Ça dépend. Ce qui est invraisemblable, c’est qu’on peut dire que j’ai tourné quatre films en vingt ans, plus un documentaire sur le jazz pour Arte pas sorti en salles, mais les deux premiers se sont faits de façon assez rapprochée. Ensuite, il y a eu effectivement un temps assez long entre L’âge des possibles et Lady Chatterley, parce que dans un premier temps, j’ai travaillé comme scénariste sur des projets qui ne m’étaient pas destinés, puis qu’ensuite j’ai écrit un film qui finalement ne s’est pas fait. C’est différent pour Bird People, car j’ai mis longtemps à sortir de Lady Chatterley et que je n’ai pas tout le temps des envies et des idées. Pour arriver à faire un film, j’ai vraiment besoin d’avoir l’impression que le désir qu’il m’inspire va être suffisant pour m’engager sur ce projet. Le fait de faire un film, donc de prendre la parole et de dépenser de l’argent pour m’exprimer, est quelque chose que je suis prête à remettre en cause à chaque fois. Je n’ai pas l’impression d’arriver à m’installer dans une idée de carrière ou encore moins d’œuvre, et je me dis à chaque fois que ce sera peut-être mon dernier film…

Peut-on dire que vos films naissent de leurs personnages chargés de tisser une histoire commune ?
Ce n’est pas la sensation que j’aie, moi, dans le processus, et pourtant je comprends très bien qu’on puisse dire ça. Personnellement, j’ai plutôt l’impression que ça dépend des films. Sur Bird People, dans un premier temps, j’étais plus obsédée par l’effet de décrire le monde d’aujourd’hui et l’envie que le film ne soit pas que réaliste. Au moment où je l’écrivais, j’avais l’impression qu’il y avait une sorte de déficit de l’imaginaire dans le cinéma français. Or, c’est quelque chose qui me nourrit beaucoup, notamment dans mes lectures. Donc j’avait l’impression de partir davantage de ces questions là, au départ, que des personnages. Mais après, tout est allé très vite et s’est concrétisé à partir des personnages à qui j’ai laissé toute la place. C’était différent pour Lady Chatterley où je m’inspirais d’une œuvre préexistante qui est avant tout un portrait de femme.
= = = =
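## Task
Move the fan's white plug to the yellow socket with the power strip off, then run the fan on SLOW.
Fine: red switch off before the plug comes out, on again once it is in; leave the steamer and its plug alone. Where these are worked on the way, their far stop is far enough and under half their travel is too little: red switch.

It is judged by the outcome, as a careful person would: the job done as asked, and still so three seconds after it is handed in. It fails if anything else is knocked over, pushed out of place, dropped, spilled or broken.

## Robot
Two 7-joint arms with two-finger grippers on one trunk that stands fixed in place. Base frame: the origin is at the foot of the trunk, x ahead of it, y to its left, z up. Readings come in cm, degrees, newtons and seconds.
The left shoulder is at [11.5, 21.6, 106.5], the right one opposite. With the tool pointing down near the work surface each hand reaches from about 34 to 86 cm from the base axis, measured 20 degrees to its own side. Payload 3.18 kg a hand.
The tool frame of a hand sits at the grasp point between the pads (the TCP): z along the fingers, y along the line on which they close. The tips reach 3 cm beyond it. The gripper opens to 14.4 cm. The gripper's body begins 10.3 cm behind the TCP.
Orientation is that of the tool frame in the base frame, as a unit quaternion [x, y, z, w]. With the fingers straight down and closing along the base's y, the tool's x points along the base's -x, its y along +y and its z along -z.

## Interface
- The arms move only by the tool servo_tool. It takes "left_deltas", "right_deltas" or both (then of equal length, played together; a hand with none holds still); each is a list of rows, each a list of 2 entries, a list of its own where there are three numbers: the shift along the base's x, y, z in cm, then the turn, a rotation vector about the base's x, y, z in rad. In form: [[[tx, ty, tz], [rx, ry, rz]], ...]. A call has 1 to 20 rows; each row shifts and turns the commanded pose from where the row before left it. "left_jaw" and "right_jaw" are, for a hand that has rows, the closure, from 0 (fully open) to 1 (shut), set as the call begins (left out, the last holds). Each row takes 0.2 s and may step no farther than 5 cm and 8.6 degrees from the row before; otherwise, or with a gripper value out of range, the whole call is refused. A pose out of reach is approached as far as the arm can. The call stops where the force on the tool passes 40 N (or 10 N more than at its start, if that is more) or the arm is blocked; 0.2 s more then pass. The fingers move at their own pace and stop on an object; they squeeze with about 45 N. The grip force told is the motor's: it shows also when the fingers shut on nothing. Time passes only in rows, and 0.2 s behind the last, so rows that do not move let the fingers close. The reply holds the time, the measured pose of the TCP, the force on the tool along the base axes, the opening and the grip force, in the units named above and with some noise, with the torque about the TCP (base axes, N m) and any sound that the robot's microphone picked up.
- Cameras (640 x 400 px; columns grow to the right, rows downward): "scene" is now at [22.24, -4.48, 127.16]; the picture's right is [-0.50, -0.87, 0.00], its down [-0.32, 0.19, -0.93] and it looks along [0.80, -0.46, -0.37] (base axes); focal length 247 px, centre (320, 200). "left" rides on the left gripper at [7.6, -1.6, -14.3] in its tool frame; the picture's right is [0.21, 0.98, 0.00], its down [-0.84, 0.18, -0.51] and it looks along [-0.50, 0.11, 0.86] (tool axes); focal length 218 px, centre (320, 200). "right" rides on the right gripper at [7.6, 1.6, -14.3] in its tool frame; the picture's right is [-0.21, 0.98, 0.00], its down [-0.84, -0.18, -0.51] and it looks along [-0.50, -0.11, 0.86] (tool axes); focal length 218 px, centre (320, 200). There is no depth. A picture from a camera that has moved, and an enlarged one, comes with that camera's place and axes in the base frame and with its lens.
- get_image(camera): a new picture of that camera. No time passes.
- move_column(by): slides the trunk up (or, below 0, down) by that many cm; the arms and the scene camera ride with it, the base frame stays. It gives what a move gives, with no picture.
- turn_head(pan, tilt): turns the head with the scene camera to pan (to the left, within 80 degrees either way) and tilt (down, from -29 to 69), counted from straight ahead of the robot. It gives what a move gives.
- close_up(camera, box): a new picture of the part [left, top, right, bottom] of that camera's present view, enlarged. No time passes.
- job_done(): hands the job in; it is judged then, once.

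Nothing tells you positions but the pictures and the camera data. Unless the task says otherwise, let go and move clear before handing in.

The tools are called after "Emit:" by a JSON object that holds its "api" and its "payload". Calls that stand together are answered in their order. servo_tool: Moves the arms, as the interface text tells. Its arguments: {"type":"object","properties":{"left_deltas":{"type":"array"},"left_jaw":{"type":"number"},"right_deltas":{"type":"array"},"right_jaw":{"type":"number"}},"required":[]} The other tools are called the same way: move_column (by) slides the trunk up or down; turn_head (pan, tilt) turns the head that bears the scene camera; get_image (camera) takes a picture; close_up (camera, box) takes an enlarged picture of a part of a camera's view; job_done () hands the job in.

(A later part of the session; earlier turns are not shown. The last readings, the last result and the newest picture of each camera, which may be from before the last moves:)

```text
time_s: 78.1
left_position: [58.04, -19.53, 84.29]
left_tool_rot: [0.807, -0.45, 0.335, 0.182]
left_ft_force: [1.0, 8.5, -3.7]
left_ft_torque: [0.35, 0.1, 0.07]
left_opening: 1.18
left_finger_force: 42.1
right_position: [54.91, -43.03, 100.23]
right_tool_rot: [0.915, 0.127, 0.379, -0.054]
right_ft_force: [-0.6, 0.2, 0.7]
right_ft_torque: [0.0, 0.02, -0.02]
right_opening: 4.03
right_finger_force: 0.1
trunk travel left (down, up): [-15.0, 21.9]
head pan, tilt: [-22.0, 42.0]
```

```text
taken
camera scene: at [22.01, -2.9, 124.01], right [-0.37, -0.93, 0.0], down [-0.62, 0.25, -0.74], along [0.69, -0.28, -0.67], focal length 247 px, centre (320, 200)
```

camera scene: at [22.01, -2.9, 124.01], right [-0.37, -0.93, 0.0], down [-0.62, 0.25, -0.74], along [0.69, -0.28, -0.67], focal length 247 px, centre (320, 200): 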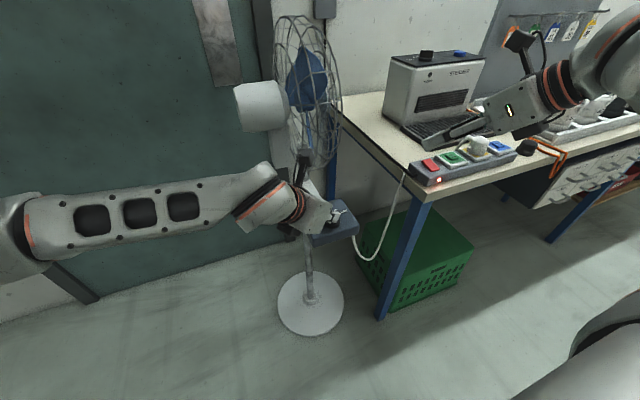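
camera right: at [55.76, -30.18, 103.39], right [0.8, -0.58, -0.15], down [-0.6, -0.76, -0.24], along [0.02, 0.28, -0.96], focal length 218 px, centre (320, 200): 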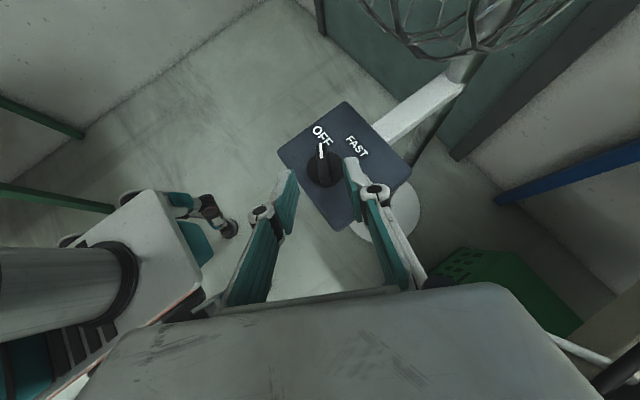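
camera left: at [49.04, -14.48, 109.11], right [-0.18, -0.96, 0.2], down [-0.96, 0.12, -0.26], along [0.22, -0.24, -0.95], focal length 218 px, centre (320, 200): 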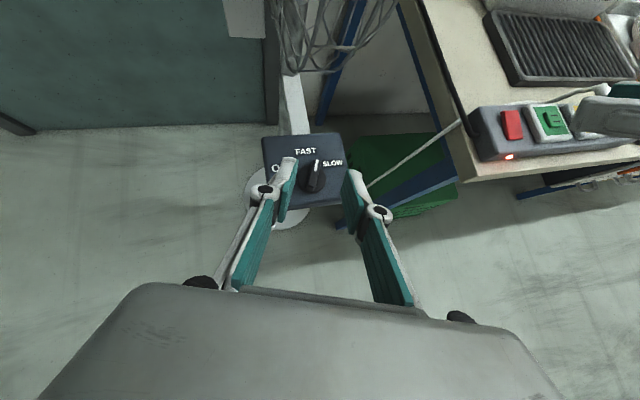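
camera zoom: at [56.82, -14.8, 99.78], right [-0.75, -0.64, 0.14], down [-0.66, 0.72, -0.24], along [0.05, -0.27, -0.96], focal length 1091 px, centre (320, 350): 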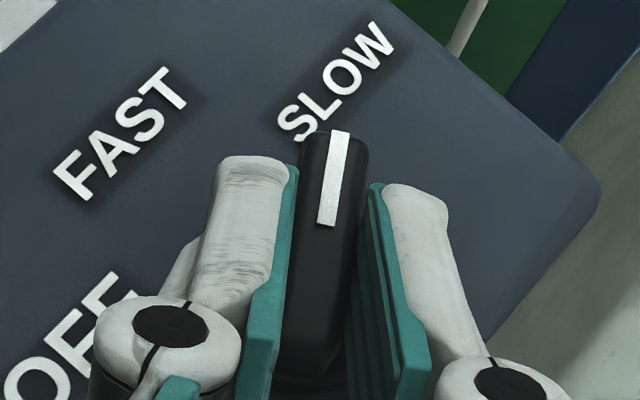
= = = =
Mais il est vrai, surtout dans mes deux derniers films, que je suis particulièrement obsédée par la question de l’incarnation à l’écran, et donc j’ai l’impression de porter un très grand soin aux personnages, surtout quand ils sont un peu en creux, comme dans Bird People où ils sont très nourris pour arriver à les interpréter, à les filmer. Et c’est ce qui émerge de tout ça qui m’intéresse. J’ai l’impression que pour arriver à ce niveau d’incarnation, alors qu’on ne sait pas grand-chose du personnage qui apparaît par touches progressives, ça demande paradoxalement d’en savoir beaucoup.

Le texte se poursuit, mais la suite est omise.